Joint Task Force Empire Shield’s commander, Lt. Col. George DeSimone, said the number of Guard members activated for State homeland defense has gone up and down since the war on terrorism began.

“The Soldiers and Airmen are the key players in the Guard’s homeland security success,” DeSimone said. “In addition, we are supported and guided by State headquarters.” DeSimone went on to say that the task force is a voluntary force, meaning it is always open to good Soldiers looking for both part-time and full-time State active duty work. “Unit commanders must give their approval,” he said.

Hundreds of Soldiers deployed, here, last year during the Republican National Convention to work with law enforcement agencies at bridges, tunnels, as well as train stations, subways and rail yards. Soldiers are additionally on duty helping to protect the State’s nuclear power sites, and New York Naval Militia Sailors and Marines patrol the State’s harbors and waterways.
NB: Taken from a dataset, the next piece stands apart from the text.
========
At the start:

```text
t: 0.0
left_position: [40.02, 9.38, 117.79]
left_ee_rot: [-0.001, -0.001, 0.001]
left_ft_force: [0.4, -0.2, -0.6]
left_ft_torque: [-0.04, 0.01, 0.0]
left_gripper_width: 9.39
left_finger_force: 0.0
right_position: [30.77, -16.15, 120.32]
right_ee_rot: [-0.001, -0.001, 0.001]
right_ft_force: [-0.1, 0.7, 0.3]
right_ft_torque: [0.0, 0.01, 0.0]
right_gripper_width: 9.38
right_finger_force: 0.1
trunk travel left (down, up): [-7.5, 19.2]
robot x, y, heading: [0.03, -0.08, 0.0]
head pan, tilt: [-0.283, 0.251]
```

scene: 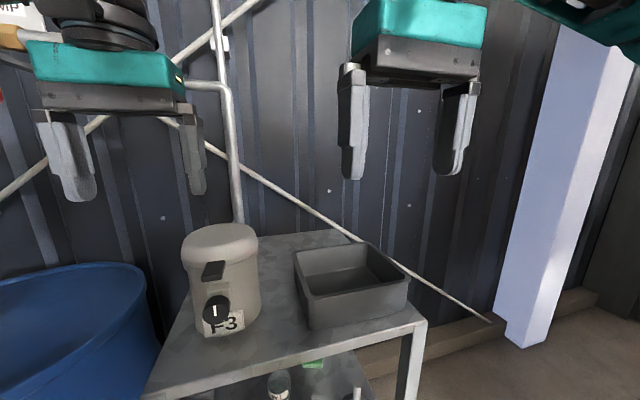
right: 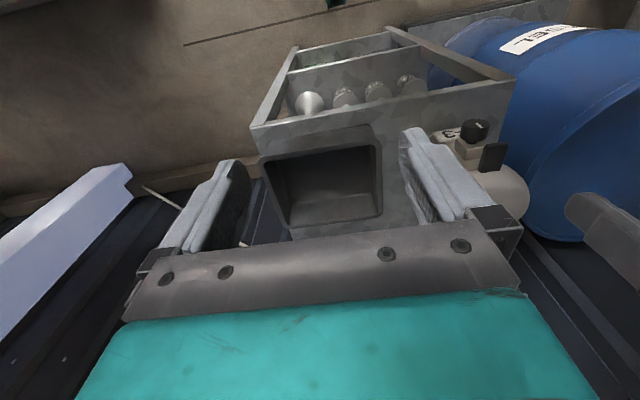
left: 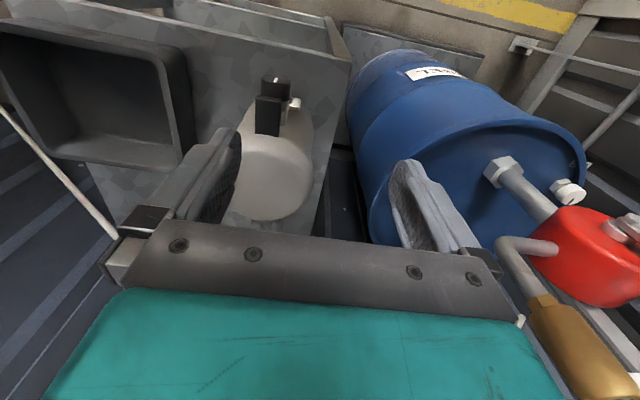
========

The relationship between the Guard members and civil authorities works well, Chief Kevin J. McConville, 1st Deputy Chief of Police, MTA, said.

“They are professional … courteous, respectful, helpful … well disciplined,” McConville said. He said that MTA members have expressed satisfaction at the [Guard members’] efforts and work.

“They have been quick to learn and develop a sense of the transit system,” McConville said.

Patrolling the “system” can include walking many miles of dimly lit passageways or standing on underground platforms where the temperature and humidity can soar, but McConville said the efforts are valuable.

“The addition of the National Guard to the deployment of MTA Police allows us to cover more territory with fewer personnel, thereby making the transportation system safer,” McConville said. “We [also] believe their presence, with our forces, makes the transportation system a more pleasant experience for users.”

“It’s good [duty],” Pfc. Jay Yoo, 27th Finance Battalion, said.

Yoo was among a team of Soldiers patrolling Grand Central Station with the MTA authorities in August. He recently transferred to the New York Army National Guard from Active Duty.

I normally work in human resources, Yoo said, but he added that the Guard members and the MTA officials have a common ground, here.

“We both have the duty to protect and serve,” Yoo said.

The New York Air National Guard also joined Empire Shield’s homeland security team. Airmen from the 105th our nation and state,” Brig. Gen. James Kwiatkowski, Director of Operations, New York Air National Guard, said. Kwiatkowski went to say that Empire Shield is one area where the Air Guard is stepping into that concept. “The Army National Guard has been performing the MTA duty almost exclusively since 9/11,” when an additional surge requirement of personnel was required, the Air Guard helped fill the need.

“We worked with the Soldiers and the MTA [police] on the [train] platforms,” Staff Sgt. Donald Masse, 109th Airlift Wing, said. Masse and three other 109AW Airmen were assigned to North Metro’s Croton-Harmon Station. They patrolled with the station’s existing Soldiers and MTA police on duty, which provided an opportunity to share and learn each other’s homeland security tactics.

“We had to adjust to their language, and they adjusted to ours,” Masse said. “But it wasn’t bad duty.” Masse went on to say that his group also experienced the daily comings and goings of city life.

“We were swamped at rush hours,” Masse said on patrolling.

General Kwiatkowski said that the ability to utilize joint forces during emergency operations gives the Governor and the Adjutant General a synergistic force, which benefits the needs of the people of New York.

“This mission was important due to the fact that it showcased the ability of all military personnel within the State to work together to support contingency operations,” Kwiatkowski said. “The Airmen performed in an exemplary manner. Whether at the command level or on the platforms, all duties were accomplished among all personnel in a seamless fashion.”

“I liked it,” Capt. Bridget Crouch, 109AW supply officer, said. “There were long [working] hours, but meeting the Soldiers and working with the Army [National Guard] was good, and it took me into a whole new role.” Crouch was stationed at Fort Hamilton where she helped provide operational intelligence to the Soldiers and Airmen including daily briefings to those deploying to the platforms. She went on to say that her intelligence team also visited the Guardmembers at their stations to observe their status first hand.

“They all performed very well,” she said.

Crouch additionally said that a NYARNG chaplain traveled throughout the MTA system, checking on the Guard members’ morale and welfare.

Army National Guard Soldiers will continue their homeland security mission indefinitely; however, there are no current plans to send additional Airmen to support the Empire Shield tasking. General Kwiatkowski said if a “surge” requirement is again necessary, the Air National Guard could be re-tasked into a joint homeland security mission.

“I think the mission will remain for a very long time,” DeSimone said. “It calms the riding public and is a deterrent to terrorism.”